* [Excerpted text]
__________

NOW THEREFORE, for and in consideration of good and valuable
consideration, the receipt and sufficiency of which are hereby acknowledged, and
of the mutual covenants herein contained, the parties hereto hereby agree as
follows:
1. Resignation, Assignment and Appointment of Servicer. (a) Provident
hereby (i) proposes that Xxxxxx be appointed as successor Servicer to Provident
under the Servicing Agreement and the other Transaction Documents (if any), (ii)
resigns from its duties as Servicer under the Servicing Agreement and the other
Transaction Documents (if any) effective on the Closing Date, and (iii)
irrevocably assigns and otherwise conveys to Xxxxxx, effective on the Closing
Date, all of its right, title and interest in and to any and all of its rights
as Servicer under the Servicing Agreement and the other Transaction Documents
(if any).
(b) The parties hereto, subject to the requirements of Section 5
hereof, find the appointment of Xxxxxx as Servicer to be acceptable and hereby
acknowledge that pursuant to Sections 6.04 and 10.01 of the Servicing Agreement,
Xxxxxx has been designated as Servicer under the Transaction Documents for all
purposes from and after the Closing Date. In accordance with the provisions of
Section 7.02 of the Servicing Agreement, neither the Trustee nor the Successor
Servicer shall have any responsibility or obligation for any act or omission of
the predecessor Servicer. Subject to the terms of the Servicing Agreement, as
clarified below (including without limitation and any indemnification
obligations contained in Sections 6.05 and 8.12 thereof and the standards of
care set forth in Section 3.01(a) thereof, as clarified below, which the parties
hereto expressly agree shall survive Provident's resignation as Servicer with
respect to any actions or omissions by Provident prior to the Closing Date),
from and after the Closing Date, Provident shall be released from and shall have
no further obligations as Servicer under the Transaction Documents. For purposes
of clarity, the language contained in Section 3.01(a) of the Servicing Agreement
to the effect that (a) the Servicer shall service and administer the Mortgage
Loans in accordance with the terms of the Servicing Agreement and the respective
Mortgage Loans, and, to the extent consistent with such terms, in the same
manner in which it services and administers similar mortgage loans for its own
portfolio, giving due consideration to customary and usual standards of practice
of mortgage lenders and loan servicers administering similar mortgage loans and
(b) the Servicer shall service and administer the Mortgage Loans in accordance
with applicable state and federal law shall be deemed to require that, in the
context of the transfer of servicing effectuated by this Agreement (and in order
to be in strict compliance with the provisions of the Servicing Agreement), each
of Provident and Xxxxxx, severally, shall be required (i) to take such actions
in connection with such servicing transfer as are required by applicable state
and federal law and (ii) subject to clause (i), to conduct itself in connection
with such transfer in a manner consistent with the standards and practices
usually employed by it in effecting servicing transfers of mortgage loans
similar to the Mortgage Loans, giving due consideration to the customary and
usual standards of practice of mortgage lenders and loan servicers engaged in
servicing transfers of servicing obligations related to mortgage loans similar
to the Mortgage Loans.

__________

* [Jobs]
a. Provide the original wording of the excerpted text from "NOW THEREFORE, for" as far as "Date, and (iii)".
b. Add the next paragraphs of the excerpted text.

__________

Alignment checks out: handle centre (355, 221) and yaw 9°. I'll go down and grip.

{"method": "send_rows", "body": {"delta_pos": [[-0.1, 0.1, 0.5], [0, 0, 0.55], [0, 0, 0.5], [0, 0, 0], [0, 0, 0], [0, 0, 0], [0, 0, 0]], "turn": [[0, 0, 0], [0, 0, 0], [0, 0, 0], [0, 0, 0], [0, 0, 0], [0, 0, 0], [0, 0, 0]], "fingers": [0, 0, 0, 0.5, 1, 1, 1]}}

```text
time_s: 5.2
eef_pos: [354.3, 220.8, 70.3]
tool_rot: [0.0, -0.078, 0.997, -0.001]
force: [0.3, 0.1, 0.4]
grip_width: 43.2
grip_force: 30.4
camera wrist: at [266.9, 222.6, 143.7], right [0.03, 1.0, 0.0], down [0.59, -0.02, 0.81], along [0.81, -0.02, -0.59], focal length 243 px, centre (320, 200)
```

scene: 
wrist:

__________

* [Task-by-task answers]
a.
NOW THEREFORE, for and in consideration of good and valuable
consideration, the receipt and sufficiency of which are hereby acknowledged, and
of the mutual covenants herein contained, the parties hereto hereby agree as
follows:
1. Resignation, Assignment and Appointment of Servicer. (a) Provident
hereby (i) proposes that Xxxxxx be appointed as successor Servicer to Provident
under the Servicing Agreement and the other Transaction Documents (if any), (ii)
resigns from its duties as Servicer under the Servicing Agreement and the other
Transaction Documents (if any) effective on the Closing Date, and (iii)

b.
Additionally, each of Provident and Xxxxxx shall: (A) reasonably
cooperate with the Depositor and the Trustee in connection with the Trust's
satisfying the reporting requirements under the Securities Exchange Act of 1934,
as amended, and (B) provide the information, letters, reports, and/or
certifications required to be provided by a Servicer pursuant to Sections 3.22,
3.23 and 8.12 of the Servicing Agreement; in each case, with respect to the
periods during which Provident or the Xxxxxx, as applicable, served or is
serving as Servicer.
(c) Xxxxxx hereby (i) accepts the assignment of rights as Servicer by
Provident, (ii) accepts the appointment as Servicer under the Servicing
Agreement and the other Transaction Documents (if any) and (iii) assumes and
agrees to discharge the due and punctual performance and observance of each
covenant and condition to be performed and observed by the Servicer under the
Servicing Agreement and the other Transaction Documents (if any), in each case,
from and after the Closing Date.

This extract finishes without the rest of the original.